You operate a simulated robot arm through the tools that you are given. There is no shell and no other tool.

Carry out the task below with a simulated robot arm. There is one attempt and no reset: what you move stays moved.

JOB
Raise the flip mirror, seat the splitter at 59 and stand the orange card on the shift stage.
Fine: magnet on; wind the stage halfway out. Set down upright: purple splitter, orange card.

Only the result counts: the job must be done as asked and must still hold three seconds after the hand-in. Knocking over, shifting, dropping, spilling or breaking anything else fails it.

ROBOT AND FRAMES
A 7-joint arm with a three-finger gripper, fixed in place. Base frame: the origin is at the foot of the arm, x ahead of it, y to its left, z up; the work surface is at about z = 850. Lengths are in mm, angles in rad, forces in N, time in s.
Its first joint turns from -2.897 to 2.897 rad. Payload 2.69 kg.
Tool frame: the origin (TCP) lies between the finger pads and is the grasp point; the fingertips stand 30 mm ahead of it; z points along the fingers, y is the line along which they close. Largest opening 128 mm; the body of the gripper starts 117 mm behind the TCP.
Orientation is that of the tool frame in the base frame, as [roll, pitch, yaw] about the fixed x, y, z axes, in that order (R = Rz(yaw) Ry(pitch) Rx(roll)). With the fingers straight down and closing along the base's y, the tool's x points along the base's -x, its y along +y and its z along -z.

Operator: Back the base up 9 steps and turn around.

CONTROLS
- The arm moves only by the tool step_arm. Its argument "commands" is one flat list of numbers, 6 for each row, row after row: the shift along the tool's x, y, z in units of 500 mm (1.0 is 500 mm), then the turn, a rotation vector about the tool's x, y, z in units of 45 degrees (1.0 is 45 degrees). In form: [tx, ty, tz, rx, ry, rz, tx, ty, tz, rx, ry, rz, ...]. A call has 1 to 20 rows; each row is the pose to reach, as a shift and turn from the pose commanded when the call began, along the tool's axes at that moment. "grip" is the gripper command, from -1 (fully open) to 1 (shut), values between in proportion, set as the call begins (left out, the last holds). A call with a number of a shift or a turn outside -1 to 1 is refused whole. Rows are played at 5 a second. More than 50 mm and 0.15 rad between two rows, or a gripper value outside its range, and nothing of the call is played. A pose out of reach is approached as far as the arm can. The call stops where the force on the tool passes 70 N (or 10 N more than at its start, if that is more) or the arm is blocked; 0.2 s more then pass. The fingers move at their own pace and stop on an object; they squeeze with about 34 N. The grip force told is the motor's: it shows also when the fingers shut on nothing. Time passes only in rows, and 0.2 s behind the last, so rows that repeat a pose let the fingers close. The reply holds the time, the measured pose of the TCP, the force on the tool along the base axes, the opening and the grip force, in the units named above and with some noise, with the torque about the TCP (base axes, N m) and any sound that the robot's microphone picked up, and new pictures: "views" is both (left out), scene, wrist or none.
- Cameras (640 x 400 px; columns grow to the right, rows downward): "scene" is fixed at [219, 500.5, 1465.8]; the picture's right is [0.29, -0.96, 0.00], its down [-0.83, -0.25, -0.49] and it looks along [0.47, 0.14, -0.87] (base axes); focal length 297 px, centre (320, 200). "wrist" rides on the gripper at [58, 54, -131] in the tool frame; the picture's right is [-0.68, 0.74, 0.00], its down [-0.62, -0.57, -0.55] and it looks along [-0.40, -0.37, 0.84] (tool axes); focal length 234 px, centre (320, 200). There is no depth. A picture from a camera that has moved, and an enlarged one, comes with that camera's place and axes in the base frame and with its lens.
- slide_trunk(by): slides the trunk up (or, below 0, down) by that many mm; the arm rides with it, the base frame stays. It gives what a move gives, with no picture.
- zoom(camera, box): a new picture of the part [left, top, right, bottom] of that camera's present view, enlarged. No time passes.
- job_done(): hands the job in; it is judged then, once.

******************************

:: STATED PROBLEM ::
Set every line of the listing down word for word.

:: RESULT OF THE TASK ::
You operate a simulated robot arm through the tools that you are given. There is no shell and no other tool.

Carry out the task below with a simulated robot arm. There is one attempt and no reset: what you move stays moved.

JOB
Raise the flip mirror, seat the splitter at 59 and stand the orange card on the shift stage.
Fine: magnet on; wind the stage halfway out. Set down upright: purple splitter, orange card.

Only the result counts: the job must be done as asked and must still hold three seconds after the hand-in. Knocking over, shifting, dropping, spilling or breaking anything else fails it.

ROBOT AND FRAMES
A 7-joint arm with a three-finger gripper, fixed in place. Base frame: the origin is at the foot of the arm, x ahead of it, y to its left, z up; the work surface is at about z = 850. Lengths are in mm, angles in rad, forces in N, time in s.
Its first joint turns from -2.897 to 2.897 rad. Payload 2.69 kg.
Tool frame: the origin (TCP) lies between the finger pads and is the grasp point; the fingertips stand 30 mm ahead of it; z points along the fingers, y is the line along which they close. Largest opening 128 mm; the body of the gripper starts 117 mm behind the TCP.
Orientation is that of the tool frame in the base frame, as [roll, pitch, yaw] about the fixed x, y, z axes, in that order (R = Rz(yaw) Ry(pitch) Rx(roll)). With the fingers straight down and closing along the base's y, the tool's x points along the base's -x, its y along +y and its z along -z.

Operator: Back the base up 9 steps and turn around.

CONTROLS
- The arm moves only by the tool step_arm. Its argument "commands" is one flat list of numbers, 6 for each row, row after row: the shift along the tool's x, y, z in units of 500 mm (1.0 is 500 mm), then the turn, a rotation vector about the tool's x, y, z in units of 45 degrees (1.0 is 45 degrees). In form: [tx, ty, tz, rx, ry, rz, tx, ty, tz, rx, ry, rz, ...]. A call has 1 to 20 rows; each row is the pose to reach, as a shift and turn from the pose commanded when the call began, along the tool's axes at that moment. "grip" is the gripper command, from -1 (fully open) to 1 (shut), values between in proportion, set as the call begins (left out, the last holds). A call with a number of a shift or a turn outside -1 to 1 is refused whole. Rows are played at 5 a second. More than 50 mm and 0.15 rad between two rows, or a gripper value outside its range, and nothing of the call is played. A pose out of reach is approached as far as the arm can. The call stops where the force on the tool passes 70 N (or 10 N more than at its start, if that is more) or the arm is blocked; 0.2 s more then pass. The fingers move at their own pace and stop on an object; they squeeze with about 34 N. The grip force told is the motor's: it shows also when the fingers shut on nothing. Time passes only in rows, and 0.2 s behind the last, so rows that repeat a pose let the fingers close. The reply holds the time, the measured pose of the TCP, the force on the tool along the base axes, the opening and the grip force, in the units named above and with some noise, with the torque about the TCP (base axes, N m) and any sound that the robot's microphone picked up, and new pictures: "views" is both (left out), scene, wrist or none.
- Cameras (640 x 400 px; columns grow to the right, rows downward): "scene" is fixed at [219, 500.5, 1465.8]; the picture's right is [0.29, -0.96, 0.00], its down [-0.83, -0.25, -0.49] and it looks along [0.47, 0.14, -0.87] (base axes); focal length 297 px, centre (320, 200). "wrist" rides on the gripper at [58, 54, -131] in the tool frame; the picture's right is [-0.68, 0.74, 0.00], its down [-0.62, -0.57, -0.55] and it looks along [-0.40, -0.37, 0.84] (tool axes); focal length 234 px, centre (320, 200). There is no depth. A picture from a camera that has moved, and an enlarged one, comes with that camera's place and axes in the base frame and with its lens.
- slide_trunk(by): slides the trunk up (or, below 0, down) by that many mm; the arm rides with it, the base frame stays. It gives what a move gives, with no picture.
- zoom(camera, box): a new picture of the part [left, top, right, bottom] of that camera's present view, enlarged. No time passes.
- job_done(): hands the job in; it is judged then, once.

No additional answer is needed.